Community Based Service Learning

Community Based Service Learning

Community Based Service Learning is incorporated in the students academic experience throughout their four years at jCardinal Newman High School and culminates in the senior year.

The Cardinal Newman community cultivates Christian virtue through the study of Scripture, amplified by the teachings of the Catholic Church and service. Thus, ours is a lived faith incorporating a campus ministry, prayer, liturgy, retreats and community service.

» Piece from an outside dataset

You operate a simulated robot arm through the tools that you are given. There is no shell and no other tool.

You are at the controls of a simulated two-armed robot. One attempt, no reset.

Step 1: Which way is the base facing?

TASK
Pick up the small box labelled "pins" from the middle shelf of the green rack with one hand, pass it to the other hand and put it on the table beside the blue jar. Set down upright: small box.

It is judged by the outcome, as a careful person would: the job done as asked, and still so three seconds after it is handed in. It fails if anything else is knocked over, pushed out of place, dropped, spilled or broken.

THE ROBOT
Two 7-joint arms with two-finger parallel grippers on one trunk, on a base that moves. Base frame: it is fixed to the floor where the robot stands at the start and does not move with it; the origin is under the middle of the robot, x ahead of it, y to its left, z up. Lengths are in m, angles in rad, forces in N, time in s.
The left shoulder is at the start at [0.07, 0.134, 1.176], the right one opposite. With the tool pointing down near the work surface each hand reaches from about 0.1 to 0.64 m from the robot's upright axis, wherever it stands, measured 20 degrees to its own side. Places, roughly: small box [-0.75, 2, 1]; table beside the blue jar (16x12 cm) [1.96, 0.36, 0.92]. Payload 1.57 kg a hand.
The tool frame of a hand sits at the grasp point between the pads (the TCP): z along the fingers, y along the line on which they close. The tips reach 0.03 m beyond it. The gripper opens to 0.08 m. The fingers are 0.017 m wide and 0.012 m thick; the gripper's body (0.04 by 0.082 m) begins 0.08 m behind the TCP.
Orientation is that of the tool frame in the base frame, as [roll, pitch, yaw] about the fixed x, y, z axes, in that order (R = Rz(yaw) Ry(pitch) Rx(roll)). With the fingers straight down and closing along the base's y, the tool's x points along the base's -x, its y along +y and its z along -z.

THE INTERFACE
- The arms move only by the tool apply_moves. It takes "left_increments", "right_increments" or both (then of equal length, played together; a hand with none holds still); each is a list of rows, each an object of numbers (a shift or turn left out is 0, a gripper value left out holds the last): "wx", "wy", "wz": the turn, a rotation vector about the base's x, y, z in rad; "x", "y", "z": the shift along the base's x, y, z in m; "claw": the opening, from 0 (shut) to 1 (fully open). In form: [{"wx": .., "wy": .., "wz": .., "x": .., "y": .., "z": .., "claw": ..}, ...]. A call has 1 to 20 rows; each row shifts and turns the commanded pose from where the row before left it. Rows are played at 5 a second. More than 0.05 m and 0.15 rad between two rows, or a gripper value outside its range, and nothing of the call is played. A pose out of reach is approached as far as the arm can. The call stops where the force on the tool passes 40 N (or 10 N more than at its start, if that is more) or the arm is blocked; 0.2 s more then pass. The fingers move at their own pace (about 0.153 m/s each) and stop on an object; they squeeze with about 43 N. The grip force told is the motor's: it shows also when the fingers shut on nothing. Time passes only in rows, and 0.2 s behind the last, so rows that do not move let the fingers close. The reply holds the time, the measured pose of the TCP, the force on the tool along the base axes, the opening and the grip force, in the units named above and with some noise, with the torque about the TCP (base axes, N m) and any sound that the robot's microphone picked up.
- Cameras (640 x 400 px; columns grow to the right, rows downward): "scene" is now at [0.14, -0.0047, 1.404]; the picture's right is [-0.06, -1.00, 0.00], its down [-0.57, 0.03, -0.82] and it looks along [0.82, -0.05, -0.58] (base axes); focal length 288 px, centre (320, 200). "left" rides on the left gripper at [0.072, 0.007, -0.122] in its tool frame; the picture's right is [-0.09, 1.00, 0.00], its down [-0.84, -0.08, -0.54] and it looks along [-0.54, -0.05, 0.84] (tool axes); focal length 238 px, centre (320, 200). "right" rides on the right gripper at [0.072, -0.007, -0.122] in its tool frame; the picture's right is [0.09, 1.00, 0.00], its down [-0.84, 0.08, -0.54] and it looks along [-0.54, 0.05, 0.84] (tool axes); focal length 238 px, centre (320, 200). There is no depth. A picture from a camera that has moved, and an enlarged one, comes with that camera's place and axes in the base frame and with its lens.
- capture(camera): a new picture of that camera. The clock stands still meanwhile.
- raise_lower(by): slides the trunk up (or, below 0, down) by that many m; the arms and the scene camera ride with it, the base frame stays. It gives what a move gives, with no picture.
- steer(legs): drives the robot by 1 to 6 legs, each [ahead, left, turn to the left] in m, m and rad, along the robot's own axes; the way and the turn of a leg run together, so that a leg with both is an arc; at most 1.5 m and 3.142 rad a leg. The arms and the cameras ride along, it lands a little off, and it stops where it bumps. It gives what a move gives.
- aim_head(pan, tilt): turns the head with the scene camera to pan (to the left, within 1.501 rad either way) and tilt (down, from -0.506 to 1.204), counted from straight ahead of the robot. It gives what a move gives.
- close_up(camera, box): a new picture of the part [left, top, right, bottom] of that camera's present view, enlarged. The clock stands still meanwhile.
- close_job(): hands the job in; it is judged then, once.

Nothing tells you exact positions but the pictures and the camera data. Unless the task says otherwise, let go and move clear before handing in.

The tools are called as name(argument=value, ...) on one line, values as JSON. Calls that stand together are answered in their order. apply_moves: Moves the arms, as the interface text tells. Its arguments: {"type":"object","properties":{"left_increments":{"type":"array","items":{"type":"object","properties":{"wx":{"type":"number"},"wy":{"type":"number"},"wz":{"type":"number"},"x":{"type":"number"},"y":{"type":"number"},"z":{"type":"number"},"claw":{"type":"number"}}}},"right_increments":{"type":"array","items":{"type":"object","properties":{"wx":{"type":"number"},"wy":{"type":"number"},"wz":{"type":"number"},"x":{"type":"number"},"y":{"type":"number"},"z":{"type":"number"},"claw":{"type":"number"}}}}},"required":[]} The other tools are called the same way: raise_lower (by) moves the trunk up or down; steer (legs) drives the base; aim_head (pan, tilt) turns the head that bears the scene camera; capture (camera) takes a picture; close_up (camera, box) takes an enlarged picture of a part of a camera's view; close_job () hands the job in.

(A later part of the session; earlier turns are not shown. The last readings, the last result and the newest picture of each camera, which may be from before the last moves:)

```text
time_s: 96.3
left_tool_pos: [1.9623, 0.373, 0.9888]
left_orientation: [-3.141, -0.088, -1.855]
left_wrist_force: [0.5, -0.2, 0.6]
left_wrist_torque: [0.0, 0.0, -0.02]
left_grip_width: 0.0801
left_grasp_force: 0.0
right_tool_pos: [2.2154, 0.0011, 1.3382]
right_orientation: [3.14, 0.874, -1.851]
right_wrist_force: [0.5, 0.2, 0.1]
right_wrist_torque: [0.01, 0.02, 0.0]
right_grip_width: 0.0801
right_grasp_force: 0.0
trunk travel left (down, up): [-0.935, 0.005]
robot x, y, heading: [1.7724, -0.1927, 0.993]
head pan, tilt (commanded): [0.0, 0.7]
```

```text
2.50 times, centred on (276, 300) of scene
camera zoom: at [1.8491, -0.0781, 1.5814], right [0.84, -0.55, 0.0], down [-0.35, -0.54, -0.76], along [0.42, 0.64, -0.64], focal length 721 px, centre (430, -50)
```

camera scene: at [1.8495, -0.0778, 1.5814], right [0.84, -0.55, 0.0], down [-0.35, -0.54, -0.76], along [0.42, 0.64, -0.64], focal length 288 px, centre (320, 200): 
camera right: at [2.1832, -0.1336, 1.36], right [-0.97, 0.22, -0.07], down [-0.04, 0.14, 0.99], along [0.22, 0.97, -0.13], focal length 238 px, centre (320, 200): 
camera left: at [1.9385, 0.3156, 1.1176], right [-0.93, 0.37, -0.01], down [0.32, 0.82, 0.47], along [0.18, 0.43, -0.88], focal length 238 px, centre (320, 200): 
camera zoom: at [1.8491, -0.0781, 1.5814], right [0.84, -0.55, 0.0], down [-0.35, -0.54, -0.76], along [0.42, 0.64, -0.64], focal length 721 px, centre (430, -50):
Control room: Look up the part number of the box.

To introduce the life of Christian service to our students, each will spend at least 25 hours a year in community service. The commitment to service culminates in a Community Based Service Learning (CBSL) Project conceived and implemented by the individual student in the junior and senior years of study. In the course of their junior year, the students research a particular social issue that they feel capable of addressing through a focused project. They then seek out a mentor in the community with whom they design a course of action both practical and challenging. Prior to graduation and at the conclusion of their projects, the seniors prepare and deliver presentations explaining their research and highlighting the work they have done. Parents, family, faculty, students, and the greater community attend this day of student CBSL presentations.